Entretien avec Vianney Mourman, médecin de soins palliatifs et enseignant-chercheur à l’Espace éthique Île-de-France, et Bernard Baertschi, philosophe et bioéthicien, réalisé par Pierre-Emmanuel Brugeron & Paul-Loup Weil-Dubuc pour La vie des idées.
La distinction entre faire mourir et laisser mourir est au cœur en éthique médicale. Elle pousse à s’interroger sur ce qui est acceptable par les soignants, et plus généralement de ce que nous attendons de la médecine.
La Vie des idées : Quelle est l’histoire philosophique de la distinction entre faire mourir et laisser mourir ?

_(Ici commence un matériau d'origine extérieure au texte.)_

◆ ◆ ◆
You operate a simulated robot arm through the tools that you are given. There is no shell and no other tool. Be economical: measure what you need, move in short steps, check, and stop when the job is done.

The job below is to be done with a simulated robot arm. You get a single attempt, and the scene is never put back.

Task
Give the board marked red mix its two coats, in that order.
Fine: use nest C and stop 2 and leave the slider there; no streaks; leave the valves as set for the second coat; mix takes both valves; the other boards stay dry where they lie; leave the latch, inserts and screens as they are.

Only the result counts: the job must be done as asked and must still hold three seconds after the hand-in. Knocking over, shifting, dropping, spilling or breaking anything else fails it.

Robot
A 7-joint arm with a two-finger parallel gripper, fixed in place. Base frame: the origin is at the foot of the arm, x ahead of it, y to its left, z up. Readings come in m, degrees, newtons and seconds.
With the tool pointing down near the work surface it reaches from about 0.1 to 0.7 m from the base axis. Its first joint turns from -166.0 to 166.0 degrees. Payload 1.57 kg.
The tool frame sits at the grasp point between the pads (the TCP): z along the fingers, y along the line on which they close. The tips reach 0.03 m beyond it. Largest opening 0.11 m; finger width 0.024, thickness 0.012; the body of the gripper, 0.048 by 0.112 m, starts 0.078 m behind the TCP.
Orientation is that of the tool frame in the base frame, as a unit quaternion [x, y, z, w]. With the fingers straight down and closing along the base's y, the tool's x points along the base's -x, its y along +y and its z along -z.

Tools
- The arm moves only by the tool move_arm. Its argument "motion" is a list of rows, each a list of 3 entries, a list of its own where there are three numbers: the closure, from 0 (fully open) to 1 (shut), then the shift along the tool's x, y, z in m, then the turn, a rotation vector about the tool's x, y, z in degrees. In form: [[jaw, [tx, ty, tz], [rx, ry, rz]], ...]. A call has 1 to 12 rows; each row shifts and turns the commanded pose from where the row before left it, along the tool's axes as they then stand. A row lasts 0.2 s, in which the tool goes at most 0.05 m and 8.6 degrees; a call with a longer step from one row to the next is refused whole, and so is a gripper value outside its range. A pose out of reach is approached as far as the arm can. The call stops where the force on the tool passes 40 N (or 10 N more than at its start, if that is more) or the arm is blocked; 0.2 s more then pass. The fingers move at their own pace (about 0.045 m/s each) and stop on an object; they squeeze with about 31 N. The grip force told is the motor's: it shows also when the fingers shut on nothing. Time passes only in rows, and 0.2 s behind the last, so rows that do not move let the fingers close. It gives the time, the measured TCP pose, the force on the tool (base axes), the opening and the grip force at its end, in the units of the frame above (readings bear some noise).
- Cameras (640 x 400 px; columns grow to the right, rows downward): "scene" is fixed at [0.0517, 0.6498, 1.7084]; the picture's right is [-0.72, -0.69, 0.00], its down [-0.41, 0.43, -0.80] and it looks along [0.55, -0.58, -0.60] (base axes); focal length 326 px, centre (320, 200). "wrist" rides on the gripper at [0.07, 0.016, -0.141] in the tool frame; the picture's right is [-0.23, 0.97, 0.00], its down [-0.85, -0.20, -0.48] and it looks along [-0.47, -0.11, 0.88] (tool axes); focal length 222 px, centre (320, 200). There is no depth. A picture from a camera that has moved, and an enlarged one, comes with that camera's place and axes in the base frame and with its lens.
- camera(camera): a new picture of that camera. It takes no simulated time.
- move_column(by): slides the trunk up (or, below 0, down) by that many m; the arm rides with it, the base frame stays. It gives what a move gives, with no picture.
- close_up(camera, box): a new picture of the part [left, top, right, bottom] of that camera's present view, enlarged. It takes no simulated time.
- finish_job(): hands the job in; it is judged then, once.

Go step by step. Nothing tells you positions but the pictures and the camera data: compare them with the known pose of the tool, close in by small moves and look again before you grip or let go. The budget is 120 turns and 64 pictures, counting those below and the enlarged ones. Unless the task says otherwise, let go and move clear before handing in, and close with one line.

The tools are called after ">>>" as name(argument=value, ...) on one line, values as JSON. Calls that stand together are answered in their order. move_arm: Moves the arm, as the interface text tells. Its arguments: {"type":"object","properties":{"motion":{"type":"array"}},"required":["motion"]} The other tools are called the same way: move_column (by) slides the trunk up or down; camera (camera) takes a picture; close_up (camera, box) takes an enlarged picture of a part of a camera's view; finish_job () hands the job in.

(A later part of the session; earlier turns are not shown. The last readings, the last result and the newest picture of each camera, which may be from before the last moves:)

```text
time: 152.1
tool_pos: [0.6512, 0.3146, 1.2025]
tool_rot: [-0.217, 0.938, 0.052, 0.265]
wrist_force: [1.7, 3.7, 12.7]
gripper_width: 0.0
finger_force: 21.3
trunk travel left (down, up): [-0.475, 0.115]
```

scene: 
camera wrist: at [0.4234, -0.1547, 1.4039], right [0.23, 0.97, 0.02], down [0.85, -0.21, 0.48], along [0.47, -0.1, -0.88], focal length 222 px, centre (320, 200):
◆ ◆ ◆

Bernard Baertschi : Pour commencer, il faut souligner que les termes de cette distinction sont formulés sous différents vocables : faire et laisser faire, agir et ne pas agir, omettre et commettre, etc. La distinction est presque aussi ancienne que la philosophie : on en trouve des prémices chez Aristote déjà, lorsqu’il distingue le volontaire de l’involontaire, au début du livre III de l’Éthique à Nicomaque. Cela n’est pas très étonnant parce que, selon moi, la distinction entre faire et laisser faire est assez intuitive. Le droit l’aborde d’ailleurs, quand il distingue le meurtre et la non-assistance à personne en danger.